I *cough*stole*cough* this idea from Steve's blog which I read every day.

I...

I am: an over emotional, obsessive compulsive, slightly neurotic, kinky little fuck with many personalities and a twisted sense of humour.
I think: way too much.
I know: that there is still a lot I need to learn.
I want: to buy a new car.
I have: really great friends that I wouldn’t trade the world for.
I wish: I could get rid of my student loan debt and start over.
I hate: people who throw away their friends when they meet a guy.
I miss: the days when I didn’t have to work for a living.
I fear: things that I probably shouldn’t.
I feel: like I'm sometimes taken for granted.
I hear: that Alaska is beautiful in the summertime.
I see: that I need to paint my nails.
I smell: with my nose.
I crave: getting to get a massage all the way down my spine.
I search: for an easy way to get thin.
I wonder: is this really as good as it gets?
I pretend: to be stronger than I really am.
I regret: ever going to university.
I love: being made to feel like Im the most important person in the world.
I long: to be whisked away to a romantic location and showered with gifts. Not likely, but I can hope..
I care: waaay too much.
I always: shampoo AND condition my hair in the shower.
I am not: always the person I pretend to be.
I believe: that there are too many things to believe.
I can't believe: any one of them are the absolute truth.
I promise: I'll be the one who gets hurt.
I dance: when I'm drinking.
I sing: in the car, by myself. Or when I'm drinking.
I cry: over things I probably shouldn’t.
I am not always: as strong as I should be.
I fight: when I think it is worth it.
I write: because I have a hard time expressing my emotions verbally.
I try: to be the person that I know I am on the inside.
I never: seem to get ahead.
I confuse: "want" and "need". I "need" a new car, but I "want" another tattoo.
I listen: only when I have to.
I can usually be found: in my cube at work.
I hide: from confrontation.
I am scared: of my own emotions.
I need: to learn how to save my money better.
I expect: things can only get worse before they can get better.
I should: stand up for myself more often.
I already: know most of my personal limitations.
I still: sleep with stuffed animals.
I would never: wish I was someone else.


{Friday, August 29}
I dont like ketchup ...and 24 other fun and interesting facts about me.
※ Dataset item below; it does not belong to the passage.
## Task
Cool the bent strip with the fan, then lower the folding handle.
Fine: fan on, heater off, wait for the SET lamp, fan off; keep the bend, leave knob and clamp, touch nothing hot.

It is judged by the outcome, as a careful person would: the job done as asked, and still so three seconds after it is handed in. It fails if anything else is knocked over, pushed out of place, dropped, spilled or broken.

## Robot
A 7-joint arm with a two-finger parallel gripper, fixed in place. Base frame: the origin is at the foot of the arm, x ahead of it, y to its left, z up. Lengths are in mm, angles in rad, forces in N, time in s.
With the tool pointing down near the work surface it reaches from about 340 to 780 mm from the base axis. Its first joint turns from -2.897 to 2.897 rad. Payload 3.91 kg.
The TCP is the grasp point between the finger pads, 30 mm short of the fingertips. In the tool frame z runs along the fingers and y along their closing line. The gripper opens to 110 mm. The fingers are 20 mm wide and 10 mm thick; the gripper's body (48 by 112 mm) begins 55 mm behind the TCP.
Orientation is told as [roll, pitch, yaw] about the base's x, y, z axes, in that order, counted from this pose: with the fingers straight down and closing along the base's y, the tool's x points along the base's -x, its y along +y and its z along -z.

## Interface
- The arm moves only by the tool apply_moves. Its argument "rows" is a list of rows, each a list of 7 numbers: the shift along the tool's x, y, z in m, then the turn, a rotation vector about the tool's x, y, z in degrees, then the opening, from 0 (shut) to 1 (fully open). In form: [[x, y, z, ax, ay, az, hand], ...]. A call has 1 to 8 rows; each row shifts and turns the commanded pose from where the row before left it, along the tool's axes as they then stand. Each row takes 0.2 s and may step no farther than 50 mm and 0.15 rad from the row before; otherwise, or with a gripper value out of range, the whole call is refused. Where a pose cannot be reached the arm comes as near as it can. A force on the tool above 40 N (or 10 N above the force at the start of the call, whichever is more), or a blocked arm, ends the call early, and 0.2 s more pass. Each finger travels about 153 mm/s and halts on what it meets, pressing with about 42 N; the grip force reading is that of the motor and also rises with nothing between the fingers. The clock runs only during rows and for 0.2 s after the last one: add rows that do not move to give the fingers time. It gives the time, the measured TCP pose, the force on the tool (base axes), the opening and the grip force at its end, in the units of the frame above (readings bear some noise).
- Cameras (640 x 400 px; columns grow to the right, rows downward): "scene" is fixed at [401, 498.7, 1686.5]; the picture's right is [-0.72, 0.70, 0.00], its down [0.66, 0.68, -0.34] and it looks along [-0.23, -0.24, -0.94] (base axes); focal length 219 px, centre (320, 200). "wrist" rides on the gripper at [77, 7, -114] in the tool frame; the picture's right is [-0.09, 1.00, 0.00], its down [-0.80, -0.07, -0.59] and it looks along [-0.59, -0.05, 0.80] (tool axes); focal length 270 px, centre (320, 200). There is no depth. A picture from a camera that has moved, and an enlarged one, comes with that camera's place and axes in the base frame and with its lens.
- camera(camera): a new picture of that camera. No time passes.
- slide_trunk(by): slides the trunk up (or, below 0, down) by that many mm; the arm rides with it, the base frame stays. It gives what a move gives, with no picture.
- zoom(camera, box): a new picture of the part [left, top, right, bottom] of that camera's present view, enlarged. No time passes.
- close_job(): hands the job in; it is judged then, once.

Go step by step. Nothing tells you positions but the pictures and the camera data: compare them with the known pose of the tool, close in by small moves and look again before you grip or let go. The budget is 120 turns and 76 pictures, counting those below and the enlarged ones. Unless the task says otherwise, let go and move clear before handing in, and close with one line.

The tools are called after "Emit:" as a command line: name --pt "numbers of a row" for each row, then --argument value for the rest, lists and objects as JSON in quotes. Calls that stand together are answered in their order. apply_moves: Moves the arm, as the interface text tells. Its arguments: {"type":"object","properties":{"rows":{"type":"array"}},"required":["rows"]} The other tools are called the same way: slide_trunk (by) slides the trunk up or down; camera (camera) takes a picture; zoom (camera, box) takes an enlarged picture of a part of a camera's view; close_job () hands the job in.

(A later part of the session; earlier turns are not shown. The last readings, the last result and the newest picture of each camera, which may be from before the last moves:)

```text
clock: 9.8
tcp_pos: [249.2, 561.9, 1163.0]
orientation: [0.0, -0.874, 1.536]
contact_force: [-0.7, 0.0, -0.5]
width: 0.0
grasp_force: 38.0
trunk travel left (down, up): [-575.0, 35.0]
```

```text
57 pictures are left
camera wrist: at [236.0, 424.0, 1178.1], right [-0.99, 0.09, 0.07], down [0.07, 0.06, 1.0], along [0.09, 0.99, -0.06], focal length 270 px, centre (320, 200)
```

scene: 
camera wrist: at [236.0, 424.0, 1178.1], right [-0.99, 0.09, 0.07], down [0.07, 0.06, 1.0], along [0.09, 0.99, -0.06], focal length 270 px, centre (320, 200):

..I have to eat m&ms in order by color.
..Im afraid of being in water over my head.
..I have only had sex with one person. (I've kissed more than that)
..When Im home I sleep with 2 stuffed animals.
..I have one dog and 6 fish.
..I enjoy wearing skirts.
..Thirteen is my favorite number.
..Im addicted to cola pop lately.
..I've reciently discovered Bacardi coolers, and I like them.
..I've never been high.
..I currently have 2 tattoos and plan to get more.
..Guys with tattoos and piercings are SEXY! ;)
..I dont do sports.
..Some people say Im kinky. I say its only kinky the first time.
..I've really wanted to kill myself before.
..Somedays I really loathe my job.
..When Im upset Im more likely to hurt myself than reach out to someone.
..I have my tongue pierced as well as my belly button.
..Busy signals make me angry.
..I dont like to express my emotions.
..Im afraid of earthworms.
..I dont like being social in crowds of people I dont know.
..I LOVE cheese.
..I love homemade blueberry pie.


{Tuesday, August 19}
With all the relationship troubles that I've been having lately it got me thinking about relationships.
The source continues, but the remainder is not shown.